> Document excerpt
= = = = =
There are many excellent moisturizers that are available over-the-counter today. Ideal moisturizers contain three types of ingredients: an occlusive, a humectant and an emollient.
Occlusive ingredients such as petrolatum, silicone or mineral oil slow the evaporation of water from the skin. Humectants such as glycerin, urea, hyaluronic acid and propylene glycol draw water from the deeper layer of the skin to hydrate the epidermis (the top layer). Finally, emollients such as propylene glycol and silicone "fill the crevices" between dead skin cells to make the skin smooth and soft.
In addition to the above ingredients, I often recommend choosing a moisturizer that contains ceramides. Ceramides are naturally occurring lipids (fats) that are a major part of the stratum corneum (the layer of skin cells that sit on top of the epidermis before they shed).Ceramides serve as the "glue" that hold's the skin's surface cells together and they help keep moisture in the skin. Skin that is dry and irritated or affected by eczema frequently has low levels of ceramides, as is skin that is aged. Replacing these fats may contribute to repair of the "skin barrier" and to the maintenance of healthy skin.
= = = = =
> Task
In the document excerpt, find "In addition to" and reproduce everything up to and including "of healthy skin.".
= = = = =
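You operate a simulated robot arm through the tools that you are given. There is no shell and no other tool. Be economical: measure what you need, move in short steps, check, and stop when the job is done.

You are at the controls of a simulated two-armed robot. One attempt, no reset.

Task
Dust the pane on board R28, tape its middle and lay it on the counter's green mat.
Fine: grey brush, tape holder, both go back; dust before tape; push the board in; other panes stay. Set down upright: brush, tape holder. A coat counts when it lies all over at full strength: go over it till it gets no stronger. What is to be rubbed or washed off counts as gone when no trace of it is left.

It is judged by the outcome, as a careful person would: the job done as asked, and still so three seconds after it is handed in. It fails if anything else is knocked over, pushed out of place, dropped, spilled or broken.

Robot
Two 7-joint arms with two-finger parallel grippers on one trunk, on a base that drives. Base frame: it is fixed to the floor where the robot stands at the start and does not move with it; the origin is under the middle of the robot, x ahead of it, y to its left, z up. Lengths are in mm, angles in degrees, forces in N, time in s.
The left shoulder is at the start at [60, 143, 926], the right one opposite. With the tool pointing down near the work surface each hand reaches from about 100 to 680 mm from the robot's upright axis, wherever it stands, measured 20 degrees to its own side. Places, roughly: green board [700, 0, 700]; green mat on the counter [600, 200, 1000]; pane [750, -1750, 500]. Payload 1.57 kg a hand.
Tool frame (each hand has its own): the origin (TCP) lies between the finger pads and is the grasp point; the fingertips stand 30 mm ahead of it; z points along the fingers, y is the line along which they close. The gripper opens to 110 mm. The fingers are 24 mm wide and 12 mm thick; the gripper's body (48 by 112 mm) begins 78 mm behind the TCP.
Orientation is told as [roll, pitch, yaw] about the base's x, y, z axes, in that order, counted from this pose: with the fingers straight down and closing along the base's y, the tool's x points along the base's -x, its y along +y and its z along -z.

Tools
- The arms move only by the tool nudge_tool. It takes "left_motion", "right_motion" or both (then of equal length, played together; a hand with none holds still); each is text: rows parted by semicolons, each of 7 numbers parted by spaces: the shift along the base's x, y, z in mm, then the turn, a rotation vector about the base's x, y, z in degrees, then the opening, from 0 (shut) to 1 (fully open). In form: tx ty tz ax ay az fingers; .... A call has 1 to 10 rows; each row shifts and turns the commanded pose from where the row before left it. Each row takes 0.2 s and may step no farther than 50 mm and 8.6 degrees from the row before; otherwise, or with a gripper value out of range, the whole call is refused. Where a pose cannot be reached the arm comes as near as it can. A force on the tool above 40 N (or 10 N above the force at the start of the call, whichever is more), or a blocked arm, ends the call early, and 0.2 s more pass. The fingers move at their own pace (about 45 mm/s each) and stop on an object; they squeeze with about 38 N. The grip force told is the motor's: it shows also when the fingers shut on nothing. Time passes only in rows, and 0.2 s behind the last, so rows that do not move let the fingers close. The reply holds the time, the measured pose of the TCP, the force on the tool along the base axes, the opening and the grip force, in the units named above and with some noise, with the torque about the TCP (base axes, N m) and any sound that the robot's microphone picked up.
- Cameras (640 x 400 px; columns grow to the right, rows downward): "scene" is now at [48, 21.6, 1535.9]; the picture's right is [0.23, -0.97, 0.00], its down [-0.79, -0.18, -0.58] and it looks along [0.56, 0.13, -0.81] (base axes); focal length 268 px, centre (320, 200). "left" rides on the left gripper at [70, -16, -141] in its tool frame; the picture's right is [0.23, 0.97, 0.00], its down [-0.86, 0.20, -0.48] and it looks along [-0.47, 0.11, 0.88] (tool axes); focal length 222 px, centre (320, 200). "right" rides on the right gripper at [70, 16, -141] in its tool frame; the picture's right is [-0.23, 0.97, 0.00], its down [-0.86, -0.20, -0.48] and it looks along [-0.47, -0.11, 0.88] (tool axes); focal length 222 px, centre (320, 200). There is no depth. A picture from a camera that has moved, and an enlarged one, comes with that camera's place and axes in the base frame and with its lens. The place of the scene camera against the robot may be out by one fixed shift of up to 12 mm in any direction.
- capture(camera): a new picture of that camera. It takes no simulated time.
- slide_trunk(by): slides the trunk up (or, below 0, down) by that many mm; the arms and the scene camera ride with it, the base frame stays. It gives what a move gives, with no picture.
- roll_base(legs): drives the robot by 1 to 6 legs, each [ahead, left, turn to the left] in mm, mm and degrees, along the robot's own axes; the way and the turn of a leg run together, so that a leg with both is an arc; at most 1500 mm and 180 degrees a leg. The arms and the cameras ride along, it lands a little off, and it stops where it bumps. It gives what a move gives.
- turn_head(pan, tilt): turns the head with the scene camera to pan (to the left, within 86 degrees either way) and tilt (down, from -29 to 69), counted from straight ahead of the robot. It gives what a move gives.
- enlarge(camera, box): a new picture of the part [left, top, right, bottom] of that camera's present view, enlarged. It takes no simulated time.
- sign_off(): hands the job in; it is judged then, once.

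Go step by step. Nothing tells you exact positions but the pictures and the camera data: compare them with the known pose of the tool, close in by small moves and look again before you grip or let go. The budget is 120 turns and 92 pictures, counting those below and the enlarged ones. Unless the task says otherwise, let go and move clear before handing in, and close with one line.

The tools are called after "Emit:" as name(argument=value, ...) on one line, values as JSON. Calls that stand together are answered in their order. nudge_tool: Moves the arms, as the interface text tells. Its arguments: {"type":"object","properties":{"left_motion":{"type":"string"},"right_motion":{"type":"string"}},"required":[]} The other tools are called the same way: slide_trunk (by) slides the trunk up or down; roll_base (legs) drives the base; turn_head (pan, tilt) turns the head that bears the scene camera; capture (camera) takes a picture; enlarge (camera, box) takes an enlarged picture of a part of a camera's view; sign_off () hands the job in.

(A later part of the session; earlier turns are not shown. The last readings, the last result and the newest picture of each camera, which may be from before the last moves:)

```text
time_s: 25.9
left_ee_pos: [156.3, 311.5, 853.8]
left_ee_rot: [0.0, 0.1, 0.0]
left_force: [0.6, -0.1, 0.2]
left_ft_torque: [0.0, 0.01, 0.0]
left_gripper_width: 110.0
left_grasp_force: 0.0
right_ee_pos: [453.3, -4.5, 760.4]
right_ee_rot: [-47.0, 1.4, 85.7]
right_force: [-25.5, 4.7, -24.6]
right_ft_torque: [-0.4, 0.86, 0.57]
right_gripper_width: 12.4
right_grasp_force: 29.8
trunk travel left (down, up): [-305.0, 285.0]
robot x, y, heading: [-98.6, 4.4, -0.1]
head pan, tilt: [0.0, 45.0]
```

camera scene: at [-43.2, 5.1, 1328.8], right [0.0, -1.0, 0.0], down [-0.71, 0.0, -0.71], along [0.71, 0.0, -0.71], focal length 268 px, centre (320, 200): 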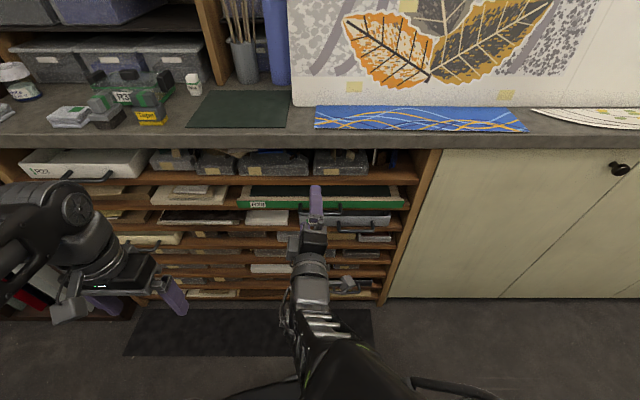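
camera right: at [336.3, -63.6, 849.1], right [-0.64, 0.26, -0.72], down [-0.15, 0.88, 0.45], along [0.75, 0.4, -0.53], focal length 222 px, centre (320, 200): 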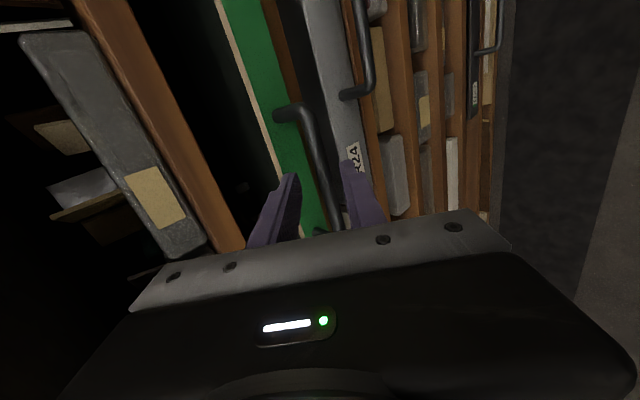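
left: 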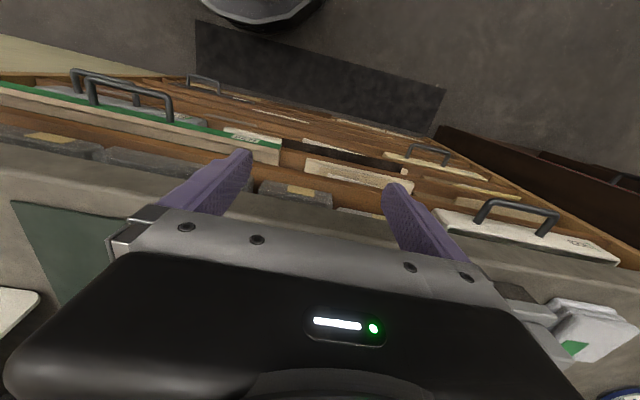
= = = = =
> Response to this task
In addition to the above ingredients, I often recommend choosing a moisturizer that contains ceramides. Ceramides are naturally occurring lipids (fats) that are a major part of the stratum corneum (the layer of skin cells that sit on top of the epidermis before they shed).Ceramides serve as the "glue" that hold's the skin's surface cells together and they help keep moisture in the skin. Skin that is dry and irritated or affected by eczema frequently has low levels of ceramides, as is skin that is aged. Replacing these fats may contribute to repair of the "skin barrier" and to the maintenance of healthy skin.